Typically, extinctions only happen on a massive scale when something cataclysmic happens – the climate changes drastically, an asteroid hits Earth, that sort of thing. However, according to researchers at Stanford University, we’re on the cusp of a mass extinction (the sixth one in Earth’s history), and it’s all our own doing: Species are disappearing at 100x the normal rate between mass extinctions.

41 percent of all amphibian species and 26 percent of all mammals are feeling the pressure of extinction, and should things continue at their current pace, it’s possible humans will go extinct themselves if something doesn’t change.
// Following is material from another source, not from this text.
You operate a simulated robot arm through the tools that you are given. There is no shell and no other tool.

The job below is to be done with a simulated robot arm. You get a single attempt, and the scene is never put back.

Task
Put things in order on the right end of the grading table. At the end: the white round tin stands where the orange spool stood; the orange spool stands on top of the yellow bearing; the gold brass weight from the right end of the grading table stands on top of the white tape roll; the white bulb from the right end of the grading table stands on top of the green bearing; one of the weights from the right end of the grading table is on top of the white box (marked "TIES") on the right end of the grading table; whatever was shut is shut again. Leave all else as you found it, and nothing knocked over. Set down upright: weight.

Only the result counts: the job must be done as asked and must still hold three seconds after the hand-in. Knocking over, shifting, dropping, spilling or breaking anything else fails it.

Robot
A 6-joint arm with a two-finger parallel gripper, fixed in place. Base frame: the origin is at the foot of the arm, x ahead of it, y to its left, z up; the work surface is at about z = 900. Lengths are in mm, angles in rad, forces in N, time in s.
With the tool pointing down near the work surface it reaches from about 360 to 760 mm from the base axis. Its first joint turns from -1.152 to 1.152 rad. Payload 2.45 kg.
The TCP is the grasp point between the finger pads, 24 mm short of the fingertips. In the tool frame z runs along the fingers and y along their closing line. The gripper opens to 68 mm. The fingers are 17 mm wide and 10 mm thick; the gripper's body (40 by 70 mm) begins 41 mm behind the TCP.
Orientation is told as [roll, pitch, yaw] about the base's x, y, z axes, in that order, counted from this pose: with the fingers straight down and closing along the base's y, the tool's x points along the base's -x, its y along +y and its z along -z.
More disheartening, the researchers used exceptionally cautious metrics in their estimates.

“We emphasize that our calculations very likely underestimate the severity of the extinction crisis, because our aim was to place a realistic lower bound on humanity’s impact on biodiversity,” they wrote.

Humanity’s expansion is largely responsible for the die-offs, as bolstering the human population requires a great deal of resources. Our negative environmental impacts include land clearing for farming, logging and settlement, introduction of invasive species, carbon emissions that drive climate change and ocean acidification and toxins that alter and poison ecosystems.

As species go, so do the ecosystems we help maintain. The researchers cite systems like cross-pollination by honey bees, or the water purification effects of wetlands as just a couple of the benefits people rely on to survive. Should extinction continue at the same rate, it’s possible humans would lose these ecosystems in as few as three generations.

Thankfully, all is not lost. With continued and improved conservation efforts, a sixth mass extinction could be staved off.

“Avoiding a true sixth mass extinction will require rapid, greatly intensified efforts to conserve already threatened species, and to alleviate pressures on their populations – notably habitat loss, over-exploitation for economic gain and climate change,” the authors wrote.